Analysts thus say the rising won-dollar rate reflects a global strengthening of the dollar rather than Korea's economic fundamentals, pointing to an even steeper weakening of other key currencies like the euro and the Japanese yen. While the value of the euro against the dollar fell to a five-year low at the end of last month, the yen-dollar exchange rate had also recently touched a 20-year high, breaking the 130 yen mark per dollar. The relative weakening of the euro and the yen against the dollar is partly attributed to the monetary-easing policies by the central banks in Japan and Europe, as well as mounting geopolitical concerns which further stoke the dollar's appreciation.

While the government is voicing its willingness to intervene in the market, if the exchange rate market becomes too volatile, it doesn't seem the foreign exchange authorities' determination alone is enough to curb the global trend of the strengthening dollar. The local authorities' remarks that the recent overshooting is excessive temporarily lowered the soaring won-dollar exchange rate during last Friday's trading session, yet the exchange rate rose again on Monday and on Tuesday.

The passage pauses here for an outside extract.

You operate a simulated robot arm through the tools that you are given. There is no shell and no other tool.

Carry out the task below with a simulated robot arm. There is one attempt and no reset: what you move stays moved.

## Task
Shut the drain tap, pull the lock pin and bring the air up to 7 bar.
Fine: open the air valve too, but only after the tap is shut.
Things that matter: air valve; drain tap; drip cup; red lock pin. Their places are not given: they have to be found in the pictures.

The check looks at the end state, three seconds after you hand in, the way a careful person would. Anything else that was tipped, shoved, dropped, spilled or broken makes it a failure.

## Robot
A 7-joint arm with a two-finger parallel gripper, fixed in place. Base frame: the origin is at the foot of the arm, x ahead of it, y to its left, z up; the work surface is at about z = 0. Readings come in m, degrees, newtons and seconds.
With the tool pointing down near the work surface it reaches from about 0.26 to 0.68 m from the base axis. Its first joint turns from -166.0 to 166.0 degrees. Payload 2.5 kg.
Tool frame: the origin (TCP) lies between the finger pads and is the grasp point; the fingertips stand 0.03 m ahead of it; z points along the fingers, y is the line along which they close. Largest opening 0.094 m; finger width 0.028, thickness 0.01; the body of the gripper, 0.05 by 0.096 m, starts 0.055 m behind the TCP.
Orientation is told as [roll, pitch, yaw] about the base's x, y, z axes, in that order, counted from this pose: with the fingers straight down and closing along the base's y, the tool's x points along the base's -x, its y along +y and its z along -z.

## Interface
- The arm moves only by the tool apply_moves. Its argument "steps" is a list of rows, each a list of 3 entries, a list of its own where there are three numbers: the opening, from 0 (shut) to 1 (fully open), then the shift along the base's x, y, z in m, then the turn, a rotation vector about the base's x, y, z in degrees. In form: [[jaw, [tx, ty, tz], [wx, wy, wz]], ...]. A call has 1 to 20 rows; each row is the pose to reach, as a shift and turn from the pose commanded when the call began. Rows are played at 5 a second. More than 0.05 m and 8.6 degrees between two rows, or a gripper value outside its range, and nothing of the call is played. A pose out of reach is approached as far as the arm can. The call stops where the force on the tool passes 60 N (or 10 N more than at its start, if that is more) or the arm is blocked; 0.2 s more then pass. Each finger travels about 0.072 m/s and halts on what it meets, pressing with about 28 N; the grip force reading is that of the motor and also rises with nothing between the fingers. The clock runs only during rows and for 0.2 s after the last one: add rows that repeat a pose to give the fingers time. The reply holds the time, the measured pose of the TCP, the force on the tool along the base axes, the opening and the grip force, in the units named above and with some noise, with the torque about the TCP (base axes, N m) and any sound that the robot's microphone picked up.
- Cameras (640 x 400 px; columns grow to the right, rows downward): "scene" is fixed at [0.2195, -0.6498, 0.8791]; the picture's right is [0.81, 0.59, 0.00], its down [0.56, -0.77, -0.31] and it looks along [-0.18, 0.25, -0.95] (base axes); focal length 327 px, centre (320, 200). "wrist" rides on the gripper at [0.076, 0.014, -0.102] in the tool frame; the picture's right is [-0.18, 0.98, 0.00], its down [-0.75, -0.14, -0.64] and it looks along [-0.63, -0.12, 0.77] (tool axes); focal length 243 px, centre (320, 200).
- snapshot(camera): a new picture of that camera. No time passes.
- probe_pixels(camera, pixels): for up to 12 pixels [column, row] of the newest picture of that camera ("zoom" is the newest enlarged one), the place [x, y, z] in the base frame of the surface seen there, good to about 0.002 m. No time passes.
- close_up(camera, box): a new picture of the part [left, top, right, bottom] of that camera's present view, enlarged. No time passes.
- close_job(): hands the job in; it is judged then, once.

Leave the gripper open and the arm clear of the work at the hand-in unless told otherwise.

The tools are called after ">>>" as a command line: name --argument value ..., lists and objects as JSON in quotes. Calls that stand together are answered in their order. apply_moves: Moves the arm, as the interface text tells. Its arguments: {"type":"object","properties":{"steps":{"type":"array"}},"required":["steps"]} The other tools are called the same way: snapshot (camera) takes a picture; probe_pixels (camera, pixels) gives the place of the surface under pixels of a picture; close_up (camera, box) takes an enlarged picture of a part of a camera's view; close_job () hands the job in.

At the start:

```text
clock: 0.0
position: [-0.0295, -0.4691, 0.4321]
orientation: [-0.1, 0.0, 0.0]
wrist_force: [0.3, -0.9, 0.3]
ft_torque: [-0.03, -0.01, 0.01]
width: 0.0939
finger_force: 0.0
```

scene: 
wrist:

Experts forecast the won's value could somewhat appreciate compared to the present if the uncertainty and anxiety surrounding the FOMC is resolved in the near future. Yet, they agree that there exist no clear momentum for the Korean won's strengthening under the current global macroeconomic conditions. Foreign investors' selling spree of Korean stocks this year, in addition to the country's monthly trade deficits for two straight months, all add to the Korean won's weakening against the dollar.

"As the global market's speculative net-buying positions for the U.S. dollar are continuing, amid the weakening of major key currencies as well as the preference for safe assets over concerns of an economic recession, the won-dollar exchange rate is not expected to go down by a big margin," Lee Da-eun, an analyst at Daishin Securities, said.

Park Sang-hyun, an economist at HI Investment & Securities, also points out the need to closely watch the yuan's trend.

"Whether the yuan recovers its value against the dollar, following the Chinese government's strong determination to boost the economy, will be one of the key factors affecting the won-dollar exchange rate," Park said.